Terra Funding explained that the delinquency rate rose due to defaults occurring in 15 project financing (PF) loans for construction funds. A company representative said, “The real estate market has deteriorated, and in order to minimize investor losses, we have made it a principle to avoid selling bonds as much as possible and to conduct internal collections, which has contributed to the higher delinquency rate.”


They added, “We are putting all efforts into debt management by increasing external managers in the credit management team,” and “We are also strengthening capabilities to reduce the frequency of delinquencies by recruiting appraisers and sales experts.” (Online comprehensive)


P2P finance is a fintech (finance + technology) service that connects borrowers and investors through an online platform without going through financial companies. It was introduced in Korea in 2015 and has grown rapidly since then.

Rising Delinquency Rates in P2P Loans... Could Become a Bad Debt Trigger Following Private Equity Funds (Comprehensive)

However, recently, with the sharp rise in delinquency rates and some companies’ unsound business practices, financial consumer damages have occurred repeatedly. ‘Pop Funding’ is a representative case. Pop Funding has handled movable collateral loans, lending funds collected from investors secured by inventory assets of small and medium-sized enterprises such as home shopping or open market sellers. Due to delays in principal repayments by borrowers, 35.5 billion KRW worth of private equity funds linked to this product have suspended redemptions. Pop Funding was once cited by the Financial Services Commission as a model case of innovative finance.

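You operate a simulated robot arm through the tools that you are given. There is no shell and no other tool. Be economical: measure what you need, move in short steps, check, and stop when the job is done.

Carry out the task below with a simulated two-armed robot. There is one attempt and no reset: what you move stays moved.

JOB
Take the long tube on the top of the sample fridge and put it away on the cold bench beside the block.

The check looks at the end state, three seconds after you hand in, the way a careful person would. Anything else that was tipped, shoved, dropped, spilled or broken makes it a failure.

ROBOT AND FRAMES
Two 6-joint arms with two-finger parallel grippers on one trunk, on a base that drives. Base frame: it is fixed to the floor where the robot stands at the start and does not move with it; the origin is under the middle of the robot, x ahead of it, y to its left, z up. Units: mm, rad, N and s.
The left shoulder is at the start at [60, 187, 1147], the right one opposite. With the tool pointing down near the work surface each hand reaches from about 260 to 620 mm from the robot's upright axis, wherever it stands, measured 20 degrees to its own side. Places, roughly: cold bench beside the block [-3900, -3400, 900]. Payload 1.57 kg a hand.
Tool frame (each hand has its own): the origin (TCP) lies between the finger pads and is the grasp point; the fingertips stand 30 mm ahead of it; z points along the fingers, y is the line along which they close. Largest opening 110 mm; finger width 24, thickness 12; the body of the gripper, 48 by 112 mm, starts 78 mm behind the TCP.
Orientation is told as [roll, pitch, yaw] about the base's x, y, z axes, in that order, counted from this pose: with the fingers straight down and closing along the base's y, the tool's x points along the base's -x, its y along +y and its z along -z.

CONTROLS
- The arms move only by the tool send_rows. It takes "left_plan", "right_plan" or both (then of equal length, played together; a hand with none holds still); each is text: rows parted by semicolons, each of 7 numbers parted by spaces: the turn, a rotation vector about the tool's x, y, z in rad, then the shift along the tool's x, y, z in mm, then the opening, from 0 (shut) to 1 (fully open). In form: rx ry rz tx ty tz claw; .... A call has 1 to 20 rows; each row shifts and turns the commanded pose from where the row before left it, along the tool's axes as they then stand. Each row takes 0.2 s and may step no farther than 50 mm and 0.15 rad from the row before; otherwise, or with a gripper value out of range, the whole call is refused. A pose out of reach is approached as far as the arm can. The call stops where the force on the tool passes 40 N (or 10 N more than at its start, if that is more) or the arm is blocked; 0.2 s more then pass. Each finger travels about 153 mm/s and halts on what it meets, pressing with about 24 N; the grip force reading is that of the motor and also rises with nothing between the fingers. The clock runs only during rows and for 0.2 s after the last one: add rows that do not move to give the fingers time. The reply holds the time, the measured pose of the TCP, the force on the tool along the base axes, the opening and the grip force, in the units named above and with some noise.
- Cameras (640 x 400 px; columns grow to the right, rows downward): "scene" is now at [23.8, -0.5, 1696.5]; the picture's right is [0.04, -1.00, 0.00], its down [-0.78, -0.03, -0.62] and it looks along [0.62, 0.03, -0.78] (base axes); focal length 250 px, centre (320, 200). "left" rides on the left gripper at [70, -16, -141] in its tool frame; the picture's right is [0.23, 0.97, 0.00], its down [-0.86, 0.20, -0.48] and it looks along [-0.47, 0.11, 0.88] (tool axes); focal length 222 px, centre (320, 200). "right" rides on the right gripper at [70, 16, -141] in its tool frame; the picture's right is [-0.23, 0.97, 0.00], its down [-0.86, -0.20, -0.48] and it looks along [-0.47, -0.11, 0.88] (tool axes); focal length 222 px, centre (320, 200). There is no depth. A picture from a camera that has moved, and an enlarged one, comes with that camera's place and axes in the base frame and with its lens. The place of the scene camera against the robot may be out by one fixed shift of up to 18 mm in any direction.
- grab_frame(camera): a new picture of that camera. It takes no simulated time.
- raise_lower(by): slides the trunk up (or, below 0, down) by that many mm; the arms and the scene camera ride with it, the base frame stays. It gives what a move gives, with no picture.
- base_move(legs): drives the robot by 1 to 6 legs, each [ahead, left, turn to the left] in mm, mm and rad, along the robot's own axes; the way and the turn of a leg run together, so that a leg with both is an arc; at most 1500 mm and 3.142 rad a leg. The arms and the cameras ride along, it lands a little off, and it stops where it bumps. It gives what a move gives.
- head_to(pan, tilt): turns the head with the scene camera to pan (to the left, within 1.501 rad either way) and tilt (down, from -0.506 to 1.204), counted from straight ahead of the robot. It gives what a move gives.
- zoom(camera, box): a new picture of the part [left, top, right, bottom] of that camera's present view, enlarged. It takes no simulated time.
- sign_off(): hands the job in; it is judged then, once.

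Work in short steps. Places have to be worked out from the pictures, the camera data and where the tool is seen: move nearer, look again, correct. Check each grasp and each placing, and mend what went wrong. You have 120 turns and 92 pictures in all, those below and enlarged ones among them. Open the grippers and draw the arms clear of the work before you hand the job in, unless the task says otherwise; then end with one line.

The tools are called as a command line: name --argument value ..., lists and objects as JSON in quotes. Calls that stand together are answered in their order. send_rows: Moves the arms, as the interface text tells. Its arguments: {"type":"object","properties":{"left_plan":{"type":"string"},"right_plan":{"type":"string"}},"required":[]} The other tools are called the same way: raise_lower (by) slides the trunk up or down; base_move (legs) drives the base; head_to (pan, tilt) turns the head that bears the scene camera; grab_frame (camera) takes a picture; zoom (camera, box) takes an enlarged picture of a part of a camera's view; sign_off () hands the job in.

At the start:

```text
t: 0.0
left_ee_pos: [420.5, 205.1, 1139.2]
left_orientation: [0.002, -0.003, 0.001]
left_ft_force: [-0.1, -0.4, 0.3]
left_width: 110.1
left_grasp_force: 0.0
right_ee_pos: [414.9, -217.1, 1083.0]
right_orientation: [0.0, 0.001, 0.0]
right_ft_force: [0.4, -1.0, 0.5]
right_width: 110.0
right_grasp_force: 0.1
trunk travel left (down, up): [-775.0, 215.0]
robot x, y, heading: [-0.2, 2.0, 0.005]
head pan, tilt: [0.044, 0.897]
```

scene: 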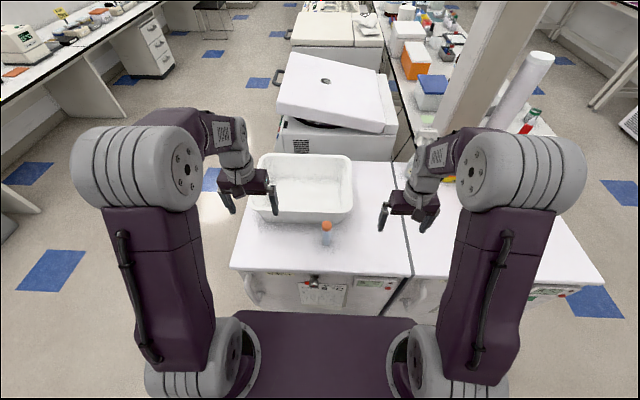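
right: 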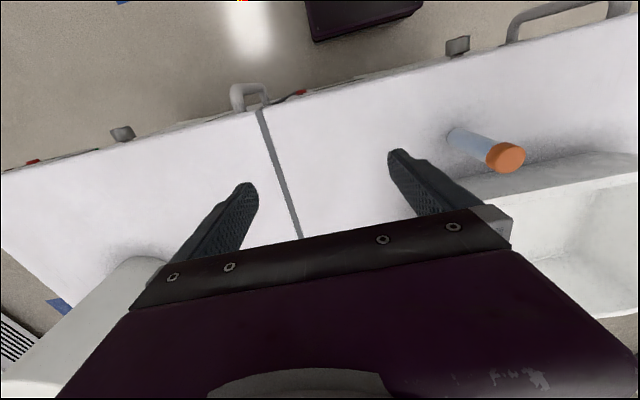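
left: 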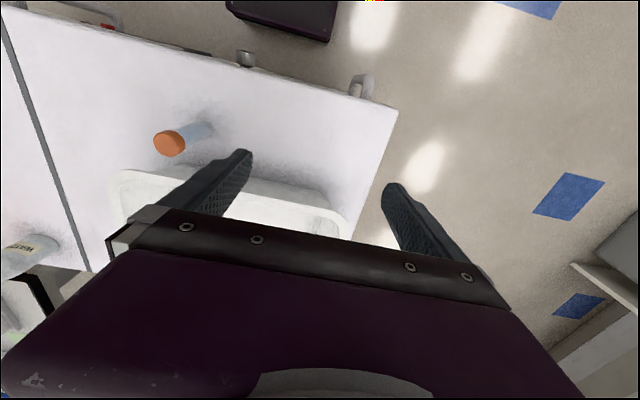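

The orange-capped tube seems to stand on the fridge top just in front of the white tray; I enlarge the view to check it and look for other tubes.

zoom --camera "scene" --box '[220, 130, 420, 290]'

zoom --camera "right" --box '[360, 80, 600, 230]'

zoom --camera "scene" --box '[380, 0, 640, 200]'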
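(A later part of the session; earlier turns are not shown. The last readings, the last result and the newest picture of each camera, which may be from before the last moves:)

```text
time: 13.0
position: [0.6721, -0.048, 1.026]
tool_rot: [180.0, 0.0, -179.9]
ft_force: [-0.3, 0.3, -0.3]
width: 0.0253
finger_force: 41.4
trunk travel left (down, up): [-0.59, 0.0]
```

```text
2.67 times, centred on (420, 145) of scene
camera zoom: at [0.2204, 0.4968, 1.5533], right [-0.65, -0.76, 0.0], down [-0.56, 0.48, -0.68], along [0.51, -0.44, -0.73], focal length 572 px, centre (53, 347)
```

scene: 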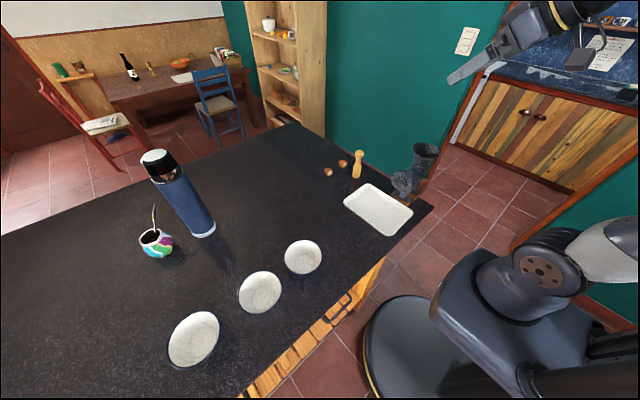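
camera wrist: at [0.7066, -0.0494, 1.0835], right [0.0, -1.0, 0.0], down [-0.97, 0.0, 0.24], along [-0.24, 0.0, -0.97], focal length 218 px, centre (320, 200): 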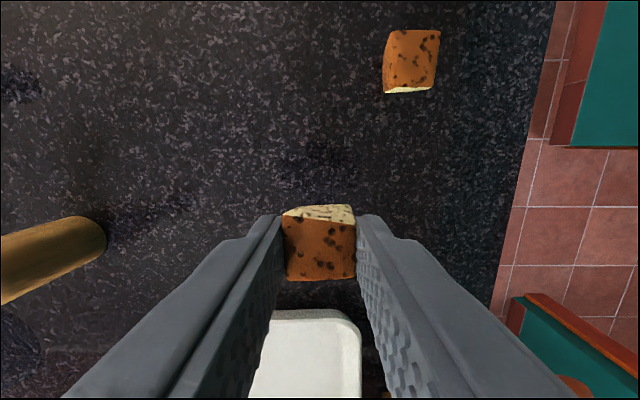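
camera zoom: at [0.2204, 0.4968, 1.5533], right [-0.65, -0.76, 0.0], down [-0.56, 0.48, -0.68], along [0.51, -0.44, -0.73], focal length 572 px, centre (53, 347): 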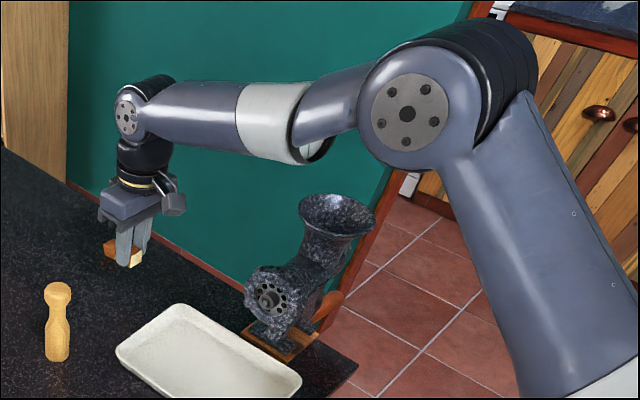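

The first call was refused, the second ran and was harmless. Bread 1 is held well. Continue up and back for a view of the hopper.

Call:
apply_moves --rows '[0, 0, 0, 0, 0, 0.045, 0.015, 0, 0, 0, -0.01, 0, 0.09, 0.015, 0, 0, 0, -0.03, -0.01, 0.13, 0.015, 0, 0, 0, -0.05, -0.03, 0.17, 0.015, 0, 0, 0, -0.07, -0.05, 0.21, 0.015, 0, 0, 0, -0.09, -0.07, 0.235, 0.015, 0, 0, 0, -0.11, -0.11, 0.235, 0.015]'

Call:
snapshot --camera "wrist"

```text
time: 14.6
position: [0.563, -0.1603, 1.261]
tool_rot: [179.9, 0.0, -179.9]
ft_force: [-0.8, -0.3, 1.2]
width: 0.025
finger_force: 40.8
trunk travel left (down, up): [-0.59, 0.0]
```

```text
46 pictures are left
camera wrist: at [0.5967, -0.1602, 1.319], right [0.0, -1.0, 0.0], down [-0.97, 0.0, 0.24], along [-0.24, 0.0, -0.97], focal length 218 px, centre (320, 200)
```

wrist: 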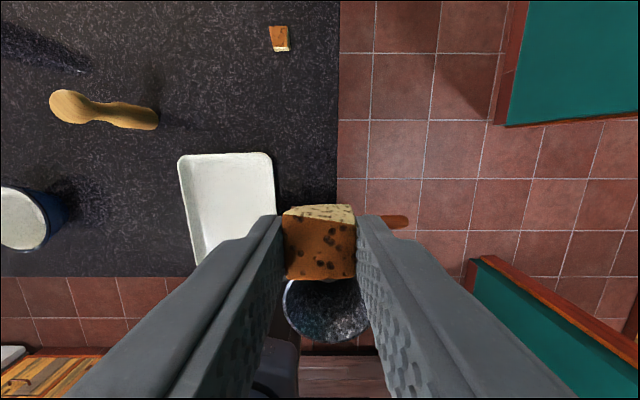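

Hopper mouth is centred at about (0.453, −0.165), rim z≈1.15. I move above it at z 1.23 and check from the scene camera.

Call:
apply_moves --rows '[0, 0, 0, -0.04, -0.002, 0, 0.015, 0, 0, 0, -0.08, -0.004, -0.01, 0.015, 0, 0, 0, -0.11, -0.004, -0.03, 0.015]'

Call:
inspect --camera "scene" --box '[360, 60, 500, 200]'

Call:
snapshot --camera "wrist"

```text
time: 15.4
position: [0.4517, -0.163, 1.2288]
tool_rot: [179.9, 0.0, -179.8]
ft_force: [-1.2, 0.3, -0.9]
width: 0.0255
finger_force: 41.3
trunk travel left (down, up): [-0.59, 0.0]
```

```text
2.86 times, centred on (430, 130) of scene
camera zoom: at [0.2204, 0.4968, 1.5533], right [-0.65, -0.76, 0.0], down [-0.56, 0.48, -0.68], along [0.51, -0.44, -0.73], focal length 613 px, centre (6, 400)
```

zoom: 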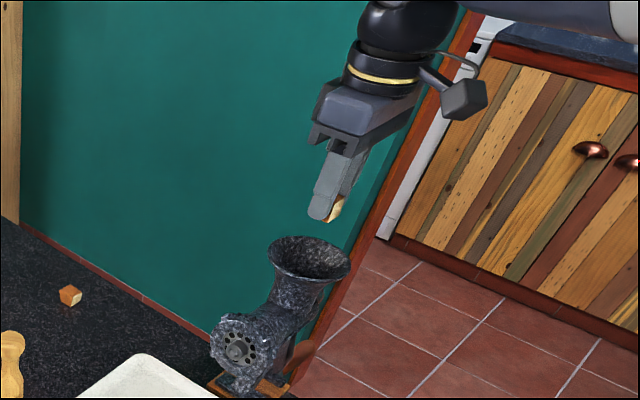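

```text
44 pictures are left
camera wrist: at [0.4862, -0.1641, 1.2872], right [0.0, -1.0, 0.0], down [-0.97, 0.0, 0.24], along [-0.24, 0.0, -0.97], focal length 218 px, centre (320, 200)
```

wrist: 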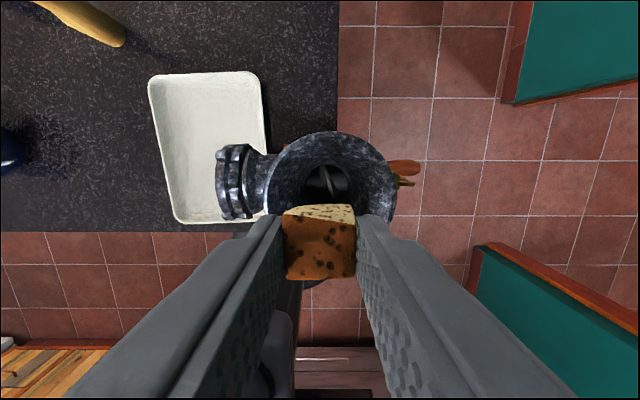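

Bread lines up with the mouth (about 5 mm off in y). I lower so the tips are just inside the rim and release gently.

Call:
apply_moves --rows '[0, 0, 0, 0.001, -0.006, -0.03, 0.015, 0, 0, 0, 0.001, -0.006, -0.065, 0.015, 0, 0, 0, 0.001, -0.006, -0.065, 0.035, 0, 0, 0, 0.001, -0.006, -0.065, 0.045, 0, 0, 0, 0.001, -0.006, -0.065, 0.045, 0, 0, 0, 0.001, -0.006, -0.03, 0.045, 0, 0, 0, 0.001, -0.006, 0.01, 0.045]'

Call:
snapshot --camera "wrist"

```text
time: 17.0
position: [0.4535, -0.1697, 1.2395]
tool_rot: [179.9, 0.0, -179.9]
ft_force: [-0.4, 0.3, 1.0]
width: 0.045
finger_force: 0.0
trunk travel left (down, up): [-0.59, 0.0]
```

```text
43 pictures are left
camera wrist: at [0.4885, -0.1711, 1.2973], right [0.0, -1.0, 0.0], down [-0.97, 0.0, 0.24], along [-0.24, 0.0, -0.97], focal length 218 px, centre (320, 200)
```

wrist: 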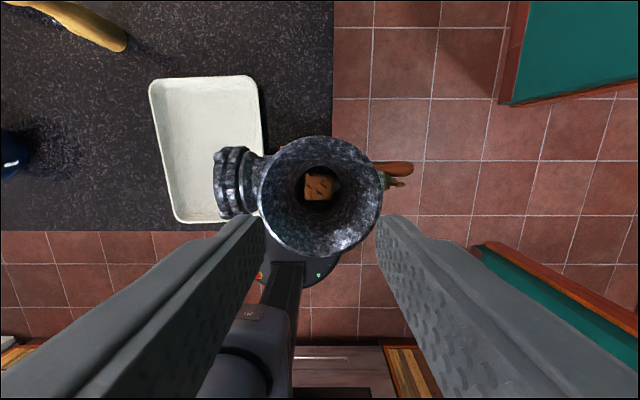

Currently, it is under prosecution investigation for allegations including ‘circular financing.’


Because of the nature of P2P finance transactions, if the borrower fails to repay on time, losses inevitably fall entirely on investors, raising concerns that it could become another financial instability trigger following private equity funds.


Ultimately, financial authorities have taken action. The day before, they announced that along with a full investigation of private equity funds, they will conduct intensive inspections of all P2P companies around the enforcement date of the Online Investment-Linked Finance Business Act on the 27th of next month.


Earlier last month, financial authorities issued a P2P investment advisory warning, citing companies that guarantee principal, lure investors with excessive rewards and high returns, or excessively lend to specific borrowers. This is the second warning this year. The authorities stated, “We will analyze audit reports from accounting firms on P2P companies’ loan receivables and conduct registration reviews only for qualified companies, while guiding unqualified companies to convert to loan businesses or to close down.”


Some expect that with the enforcement of the Online Investment-Linked Finance Business Act next month, as P2P enters the regulatory framework, the exposure of insolvent companies will accelerate the sorting of good and bad players. The enforcement decree specifies that P2P companies’ real estate-related loan limits are ‘within 7% of total loan assets’ or ‘70 billion KRW or less.’ Meanwhile, there are currently 241 P2P companies operating domestically, with cumulative loans reaching 10.3251 trillion KRW as of last month.